The group is the vanguard of more than 400, mostly women, making their way on a nine-mile, mid-winter journey, some call it a pilgrimage, starting near Stockbridge on the east shore and continuing across the largest freshwater lake in the United States.

Why?

"It was on my bucket list. I was on a mission. Walking across Lake Winnebago was something I had to do in my life," said Gail Mayer, 58, of Hilbert of her 2010 walk.

What started out as an admittedly crazy walk across the lake in 2003 by a Neenah woman and a friend to retrieve a purse left at a Stockbridge restaurant has blossomed into a fast-growing tradition that could attract more than 1,000 participants in 2012.

"Walking Winnebago for Whiskers," which could raise as much as $10,000 for the Animal Welfare League shelter near Neenah, takes place on Feb. 4, as usual the Saturday before the opener of the sturgeon spearing season on Lake Winnebago.

"My ultimate goal is to have a 'Hands Across Winnebago' event with people holding hands in a solid line from the west shore to the east shore," said Stacy Frakes, a Neenah jeweler and founder of the event. Frakes lives on the west shore of the lake near Paynes Point and can see the walk's starting point on the east shore Faro Spring Road from her living room windows.

"We figure we would need about 6,280 people," Frakes, the first female president of the Payne's Point Hook and Spear Fishing Club, said as she envisioned a long line of people stretching from shore to shore. "Do I think we could get more than 6,000 people? Absolutely! I think the whole community would like to be part of it. It would be awesome."

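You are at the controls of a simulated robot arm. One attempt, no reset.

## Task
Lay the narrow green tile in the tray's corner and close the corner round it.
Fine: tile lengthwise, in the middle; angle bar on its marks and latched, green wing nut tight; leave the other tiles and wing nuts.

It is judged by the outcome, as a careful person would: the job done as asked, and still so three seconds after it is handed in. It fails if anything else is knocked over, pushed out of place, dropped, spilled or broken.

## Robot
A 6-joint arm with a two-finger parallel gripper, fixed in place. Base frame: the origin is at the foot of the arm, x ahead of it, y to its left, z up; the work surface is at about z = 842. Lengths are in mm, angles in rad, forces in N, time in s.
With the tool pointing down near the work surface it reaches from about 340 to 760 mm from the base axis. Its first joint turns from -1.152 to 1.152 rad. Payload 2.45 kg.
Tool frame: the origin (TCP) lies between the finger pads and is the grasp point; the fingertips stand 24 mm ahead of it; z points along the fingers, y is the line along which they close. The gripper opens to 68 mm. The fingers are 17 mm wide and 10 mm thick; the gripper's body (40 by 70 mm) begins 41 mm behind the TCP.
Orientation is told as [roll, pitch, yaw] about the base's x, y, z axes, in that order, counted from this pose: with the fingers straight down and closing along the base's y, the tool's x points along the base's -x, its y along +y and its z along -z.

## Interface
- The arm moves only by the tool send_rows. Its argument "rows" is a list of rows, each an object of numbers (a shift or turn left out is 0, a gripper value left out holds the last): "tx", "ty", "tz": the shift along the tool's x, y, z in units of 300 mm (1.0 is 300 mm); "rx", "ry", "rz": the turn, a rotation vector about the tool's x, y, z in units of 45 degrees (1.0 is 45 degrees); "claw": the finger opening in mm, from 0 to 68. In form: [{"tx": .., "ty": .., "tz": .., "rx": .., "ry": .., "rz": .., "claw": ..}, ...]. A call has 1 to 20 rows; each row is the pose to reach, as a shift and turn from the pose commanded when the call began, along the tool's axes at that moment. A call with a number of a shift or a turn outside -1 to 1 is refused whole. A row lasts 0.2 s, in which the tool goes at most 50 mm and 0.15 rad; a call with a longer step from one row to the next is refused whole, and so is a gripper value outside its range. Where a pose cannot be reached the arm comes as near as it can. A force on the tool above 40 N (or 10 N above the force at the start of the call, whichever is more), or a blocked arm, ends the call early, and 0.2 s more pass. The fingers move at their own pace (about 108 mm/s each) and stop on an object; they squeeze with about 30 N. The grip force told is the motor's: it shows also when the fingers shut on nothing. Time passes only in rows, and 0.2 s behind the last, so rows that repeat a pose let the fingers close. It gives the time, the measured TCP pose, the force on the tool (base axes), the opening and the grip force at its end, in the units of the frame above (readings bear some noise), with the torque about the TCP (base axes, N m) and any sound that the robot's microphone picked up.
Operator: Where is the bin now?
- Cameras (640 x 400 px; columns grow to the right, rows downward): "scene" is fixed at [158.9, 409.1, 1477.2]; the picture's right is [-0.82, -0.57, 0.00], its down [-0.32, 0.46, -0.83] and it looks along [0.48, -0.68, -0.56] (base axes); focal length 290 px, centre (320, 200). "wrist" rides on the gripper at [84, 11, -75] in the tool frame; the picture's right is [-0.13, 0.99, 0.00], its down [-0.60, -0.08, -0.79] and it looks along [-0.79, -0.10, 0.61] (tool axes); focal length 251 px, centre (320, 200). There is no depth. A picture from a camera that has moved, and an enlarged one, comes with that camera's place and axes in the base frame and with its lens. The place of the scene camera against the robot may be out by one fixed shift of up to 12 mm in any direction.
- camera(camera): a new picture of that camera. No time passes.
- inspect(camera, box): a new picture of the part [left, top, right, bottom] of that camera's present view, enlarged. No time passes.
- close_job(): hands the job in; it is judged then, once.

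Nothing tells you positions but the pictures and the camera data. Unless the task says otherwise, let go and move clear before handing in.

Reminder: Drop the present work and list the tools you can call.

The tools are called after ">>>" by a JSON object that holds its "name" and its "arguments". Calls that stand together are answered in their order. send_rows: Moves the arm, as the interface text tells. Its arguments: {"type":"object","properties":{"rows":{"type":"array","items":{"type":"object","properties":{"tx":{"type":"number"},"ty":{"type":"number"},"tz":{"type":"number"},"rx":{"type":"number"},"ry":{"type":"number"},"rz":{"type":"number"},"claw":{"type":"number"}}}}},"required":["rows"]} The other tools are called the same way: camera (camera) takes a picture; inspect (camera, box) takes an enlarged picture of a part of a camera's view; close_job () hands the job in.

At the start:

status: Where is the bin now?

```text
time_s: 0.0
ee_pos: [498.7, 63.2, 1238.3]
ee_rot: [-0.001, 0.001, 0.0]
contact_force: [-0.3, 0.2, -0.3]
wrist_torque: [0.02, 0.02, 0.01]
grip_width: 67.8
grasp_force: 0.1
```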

Frakes came up with the idea of walking across the lake nine years ago. "It started out as a couple of crazy women walking across the lake because I forget my purse one night. Three couples from Neenah decided to go across the lake in our trucks to have dinner at the Gobbler's Knob in Stockbridge. When we got home I realized I forgot my purse," Frakes said. "The next morning I called one of the women we went with and told her 'You know. I think we should go back, but let's walk.' It was a great day. The temperature was in the 30s. There was no wind. So we threw a couple of beers in our pockets and started walking."

A lot of lake travelers, mostly sturgeon hunters preparing for the upcoming season, stopped to talk to the two women.

"They wondered what we were doing out there and where our vehicles were," Frakes said.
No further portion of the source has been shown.